High Cycle Stability of Nanoporous Si Composites in All-solid-state Lithium-ion Batteries

Abstract

Stress relaxation of Si with large structural fluctuations is a critical challenge for its practical application in lithium-ion batteries (LIBs). In this study, nanoporous Si particles, which are prepared by Mg2Si reduction of mesoporous SiO2 spheres, are applied as an anode active material for all-solid-state LIBs (ASSLIBs) with a Li3PS4 solid electrolyte.
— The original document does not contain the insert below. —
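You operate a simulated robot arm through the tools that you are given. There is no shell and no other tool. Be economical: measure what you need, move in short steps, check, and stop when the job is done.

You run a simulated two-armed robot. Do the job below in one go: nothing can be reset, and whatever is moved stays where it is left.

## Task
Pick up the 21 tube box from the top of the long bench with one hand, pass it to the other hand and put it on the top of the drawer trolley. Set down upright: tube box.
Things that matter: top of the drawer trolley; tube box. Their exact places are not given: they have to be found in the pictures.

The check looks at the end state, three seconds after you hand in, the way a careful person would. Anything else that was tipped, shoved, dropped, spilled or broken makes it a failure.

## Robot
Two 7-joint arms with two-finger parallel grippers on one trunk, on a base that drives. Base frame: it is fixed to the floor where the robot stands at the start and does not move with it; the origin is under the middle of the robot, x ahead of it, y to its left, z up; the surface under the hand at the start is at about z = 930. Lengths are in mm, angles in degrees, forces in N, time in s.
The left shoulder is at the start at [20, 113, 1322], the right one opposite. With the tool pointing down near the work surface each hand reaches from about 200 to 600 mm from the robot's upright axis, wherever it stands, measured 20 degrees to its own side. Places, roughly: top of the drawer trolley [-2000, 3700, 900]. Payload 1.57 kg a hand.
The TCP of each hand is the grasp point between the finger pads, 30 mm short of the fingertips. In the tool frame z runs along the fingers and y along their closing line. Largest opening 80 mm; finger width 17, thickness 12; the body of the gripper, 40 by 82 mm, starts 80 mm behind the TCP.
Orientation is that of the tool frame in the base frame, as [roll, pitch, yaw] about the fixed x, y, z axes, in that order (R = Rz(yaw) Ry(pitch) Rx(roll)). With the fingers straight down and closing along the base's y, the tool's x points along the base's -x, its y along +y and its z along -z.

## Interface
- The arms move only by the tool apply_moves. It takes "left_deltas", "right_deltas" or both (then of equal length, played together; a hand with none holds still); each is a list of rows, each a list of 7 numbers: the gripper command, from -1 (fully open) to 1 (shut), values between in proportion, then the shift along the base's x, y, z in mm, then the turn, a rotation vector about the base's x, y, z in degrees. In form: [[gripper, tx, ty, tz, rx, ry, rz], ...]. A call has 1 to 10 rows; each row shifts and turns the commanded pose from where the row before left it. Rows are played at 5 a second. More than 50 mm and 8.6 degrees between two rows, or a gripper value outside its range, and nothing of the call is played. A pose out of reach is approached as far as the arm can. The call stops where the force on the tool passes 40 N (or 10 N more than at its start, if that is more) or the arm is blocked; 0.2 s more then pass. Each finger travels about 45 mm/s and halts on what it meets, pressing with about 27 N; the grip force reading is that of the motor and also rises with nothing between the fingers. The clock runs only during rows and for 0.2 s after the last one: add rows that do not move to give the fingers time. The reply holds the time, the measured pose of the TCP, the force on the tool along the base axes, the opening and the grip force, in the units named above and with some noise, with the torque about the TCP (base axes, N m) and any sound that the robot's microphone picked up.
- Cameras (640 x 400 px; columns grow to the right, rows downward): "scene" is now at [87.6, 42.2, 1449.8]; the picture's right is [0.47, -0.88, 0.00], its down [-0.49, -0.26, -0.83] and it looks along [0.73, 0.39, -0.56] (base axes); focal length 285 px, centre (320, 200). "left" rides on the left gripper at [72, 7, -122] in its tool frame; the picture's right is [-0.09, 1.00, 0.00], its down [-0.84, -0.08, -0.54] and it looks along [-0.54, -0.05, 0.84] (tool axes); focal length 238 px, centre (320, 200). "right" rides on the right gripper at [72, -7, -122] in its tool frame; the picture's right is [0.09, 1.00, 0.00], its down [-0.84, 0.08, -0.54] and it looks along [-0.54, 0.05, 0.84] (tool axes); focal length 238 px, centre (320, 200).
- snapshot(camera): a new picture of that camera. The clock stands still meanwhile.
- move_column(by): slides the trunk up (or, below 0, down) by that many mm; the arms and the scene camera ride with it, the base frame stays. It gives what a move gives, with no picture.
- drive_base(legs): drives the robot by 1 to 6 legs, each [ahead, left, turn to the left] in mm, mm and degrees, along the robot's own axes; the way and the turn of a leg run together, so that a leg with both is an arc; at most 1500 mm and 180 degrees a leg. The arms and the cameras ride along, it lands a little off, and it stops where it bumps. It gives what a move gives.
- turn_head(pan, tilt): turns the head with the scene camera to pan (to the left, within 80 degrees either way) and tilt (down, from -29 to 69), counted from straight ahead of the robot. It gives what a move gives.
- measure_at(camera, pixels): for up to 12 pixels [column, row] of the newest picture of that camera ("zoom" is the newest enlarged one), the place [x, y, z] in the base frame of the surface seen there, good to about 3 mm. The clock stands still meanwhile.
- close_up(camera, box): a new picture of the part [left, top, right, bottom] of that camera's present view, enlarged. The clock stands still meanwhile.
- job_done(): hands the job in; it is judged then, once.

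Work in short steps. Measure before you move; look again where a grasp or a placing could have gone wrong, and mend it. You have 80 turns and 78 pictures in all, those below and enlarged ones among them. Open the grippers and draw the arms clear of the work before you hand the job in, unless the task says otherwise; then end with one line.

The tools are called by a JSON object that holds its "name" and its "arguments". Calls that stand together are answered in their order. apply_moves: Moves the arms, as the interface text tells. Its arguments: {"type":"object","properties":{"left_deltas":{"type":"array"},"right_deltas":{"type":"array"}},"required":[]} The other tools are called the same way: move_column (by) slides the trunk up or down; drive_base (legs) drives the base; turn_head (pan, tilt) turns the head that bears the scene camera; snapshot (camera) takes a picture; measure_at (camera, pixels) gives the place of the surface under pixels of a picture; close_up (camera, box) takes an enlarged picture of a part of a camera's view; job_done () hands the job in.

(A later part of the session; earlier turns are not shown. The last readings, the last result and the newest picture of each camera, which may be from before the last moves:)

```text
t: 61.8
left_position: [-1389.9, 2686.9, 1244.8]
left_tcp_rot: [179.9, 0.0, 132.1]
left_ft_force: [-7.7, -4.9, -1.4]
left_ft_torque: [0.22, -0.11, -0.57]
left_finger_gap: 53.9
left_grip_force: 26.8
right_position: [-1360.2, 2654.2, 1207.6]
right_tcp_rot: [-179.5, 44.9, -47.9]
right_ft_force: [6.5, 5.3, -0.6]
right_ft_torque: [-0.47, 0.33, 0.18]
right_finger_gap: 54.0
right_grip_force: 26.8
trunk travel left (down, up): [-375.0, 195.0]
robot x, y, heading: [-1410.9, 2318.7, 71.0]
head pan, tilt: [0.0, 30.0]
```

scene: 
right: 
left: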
Nanoporous Si half-cells exhibit an excellent cyclability with a high-capacity retention of about 90% at 50 cycles compared to non-porous Si half-cells below 20%. The cross-sectional characteristics of nanoporous and non-porous Si composite anodes are accurately compared using electrochemical impedance spectroscopy and field emission scanning electron microscopy equipped with energy-dispersive X-ray spectroscopy. Based on these results, we conclude that the expansion/contraction of nanosized Si pores and the elastic deformation of Li3PS4 effectively relieve the structural stress derived from the volume change of Si particles/aggregates during lithiation and delithiation, resulting in high cycle stability. These findings provide valuable information for the rational design of Si-based anodes for high-performance ASSLIBs.